As I grew up, I was for the evolution of the birthday day to a birthday week, which gave way to a birthday month. Oh, the birthday month is only in my head. Dear hubby won't play along with it. {I guess I am already far too big of a brat for his indulgence.} ;-) But, birthday month nonetheless do I have. And my Philip ascribes to the birthday month notion as well. It is nice to not be the only one in the family as such. :-) So now this April birthday boy of mine has turned twenty and twenty-one without me, celebrating his day in Nashvegas among his college friends. Without me there to celebrate with him. He ought to be ashamed. ;-) It's just another measurable moment that gives proof to his emerging adulthood.
This past April, that little adorable baby boy of mine turned the big twenty-one. Now, our sons enjoy our company, but when it got down to it, it just didn't seem like us visiting him on campus that weekend would be how he would want to celebrate his big day. Steve and I are not that hip. ;-) So, we sent Andrew from Denver to Nashville in our stead. Andrew doesn't have Friday class anyway, so he flew over on Thursday evening and was there on the big birthday day, on Friday, April 10, when Philip Edward turned twenty-one.
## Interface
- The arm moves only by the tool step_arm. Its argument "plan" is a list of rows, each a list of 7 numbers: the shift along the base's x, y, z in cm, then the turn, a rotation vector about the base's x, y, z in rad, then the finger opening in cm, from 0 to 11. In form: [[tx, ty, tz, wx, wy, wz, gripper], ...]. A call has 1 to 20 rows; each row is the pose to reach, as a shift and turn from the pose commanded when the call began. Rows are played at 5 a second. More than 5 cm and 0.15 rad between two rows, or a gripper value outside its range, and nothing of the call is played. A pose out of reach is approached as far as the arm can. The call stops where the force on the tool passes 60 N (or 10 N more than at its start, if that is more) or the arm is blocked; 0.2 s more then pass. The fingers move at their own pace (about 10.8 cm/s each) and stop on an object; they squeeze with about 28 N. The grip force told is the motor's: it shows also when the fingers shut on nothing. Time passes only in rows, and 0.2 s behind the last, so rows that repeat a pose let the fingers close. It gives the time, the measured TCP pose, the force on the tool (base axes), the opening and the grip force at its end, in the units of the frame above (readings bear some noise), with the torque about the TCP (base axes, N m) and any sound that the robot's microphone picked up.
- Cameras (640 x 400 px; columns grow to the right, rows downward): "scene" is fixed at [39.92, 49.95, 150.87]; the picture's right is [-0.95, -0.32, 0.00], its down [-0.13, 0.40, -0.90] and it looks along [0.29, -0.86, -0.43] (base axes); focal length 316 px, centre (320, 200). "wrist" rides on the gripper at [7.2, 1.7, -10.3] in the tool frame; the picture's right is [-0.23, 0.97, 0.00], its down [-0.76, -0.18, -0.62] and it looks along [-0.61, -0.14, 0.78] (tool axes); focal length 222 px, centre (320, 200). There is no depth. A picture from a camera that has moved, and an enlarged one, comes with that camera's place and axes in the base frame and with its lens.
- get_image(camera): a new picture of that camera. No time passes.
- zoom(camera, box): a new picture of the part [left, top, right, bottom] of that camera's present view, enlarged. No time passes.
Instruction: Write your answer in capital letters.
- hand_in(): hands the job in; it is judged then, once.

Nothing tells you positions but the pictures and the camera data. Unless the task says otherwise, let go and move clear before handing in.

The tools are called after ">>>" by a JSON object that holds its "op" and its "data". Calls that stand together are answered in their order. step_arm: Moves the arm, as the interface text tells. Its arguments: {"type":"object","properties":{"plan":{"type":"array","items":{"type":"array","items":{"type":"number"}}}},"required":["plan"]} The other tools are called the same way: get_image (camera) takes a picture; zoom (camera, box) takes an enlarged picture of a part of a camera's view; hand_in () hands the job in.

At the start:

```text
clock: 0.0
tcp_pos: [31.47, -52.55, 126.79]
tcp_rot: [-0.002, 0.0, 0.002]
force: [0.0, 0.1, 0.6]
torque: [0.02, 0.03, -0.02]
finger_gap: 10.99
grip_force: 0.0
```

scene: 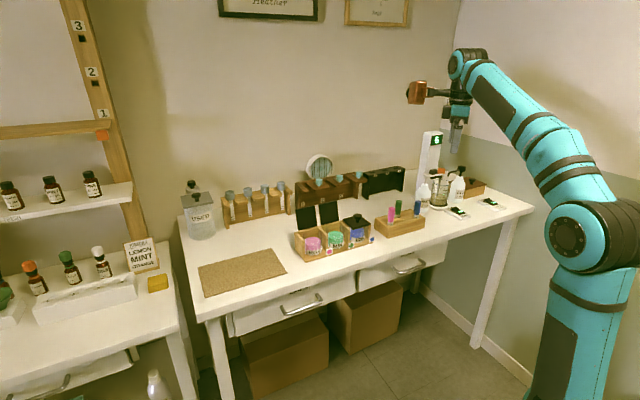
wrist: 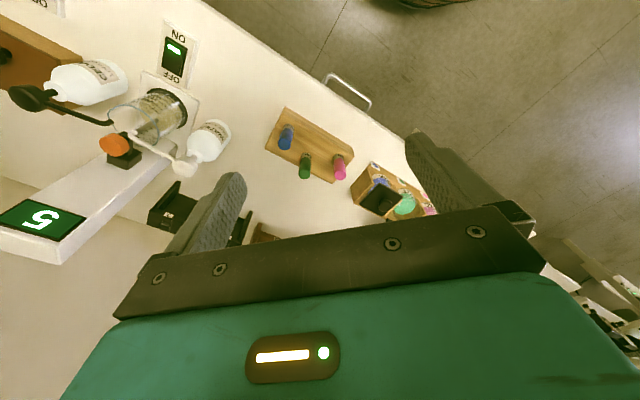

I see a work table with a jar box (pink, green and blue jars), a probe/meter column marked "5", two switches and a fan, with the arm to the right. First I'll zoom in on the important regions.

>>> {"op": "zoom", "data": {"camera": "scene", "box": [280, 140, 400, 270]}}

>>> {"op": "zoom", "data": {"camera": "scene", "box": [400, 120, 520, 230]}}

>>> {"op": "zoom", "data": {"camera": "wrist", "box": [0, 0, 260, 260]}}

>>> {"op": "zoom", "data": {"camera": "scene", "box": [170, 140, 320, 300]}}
There are parts of him that have remained constant throughout his life, the chief component being his strong and undying affection for all things Star Wars. He was collecting the little figures before he could even properly pronounce them, and somewhere in storage right now are the remnants of his Star Wars Micro Machine collection, including the big Death Star. He has always been a reader. He has always been a gamer. He has always loved traditions. He has always loved for the four of us to be together. He has always laughed heartily at the antics of his brother. He has always loved animals. He has always been quick to smile, and quick to frown, ever expressive, letting us know quickly and easily where he stood on things. He has always loved fruit and sweet drinks, travel and adventure, trying new things, and having some stay at home downtime.
He is developing an affinity for photography. He secretly nurses the skill of writing. He yearns for a life of purpose. I cannot see past the curve in the earth, and neither can he, and so we wait expectantly to see how his life fully unfolds, and to see what fork in the road God will lead him to. It is such a gift for me to continue to see him grow, even though physically he won't get any taller. His growth now will predominantly be on the inside, as he continues to be molded by life choices and his burgeoning adulthood personal decisions.
If I could wish anything for him, it would be to live in his skin comfortably, to own completely all of his gifts, and to set about to use them with the greatest purpose imaginable. I feel like he can do this. I feel like he will do this. And I aim to sit and watch and enjoy the show for as long as possible. We had an absolutely wonderful time celebrating his birthday during our May family vacation. I know that our time together is less frequent than any of us would like, but I am forever grateful that we do all enjoy being together, and that we have such fun together. It may have been his birthday, but celebrating it together in May was my gift.
Look who's 21! My little punkin head, that's who. Happy Birthday, Philip. Thank you for being a gift in 1994, and every day of your life since then.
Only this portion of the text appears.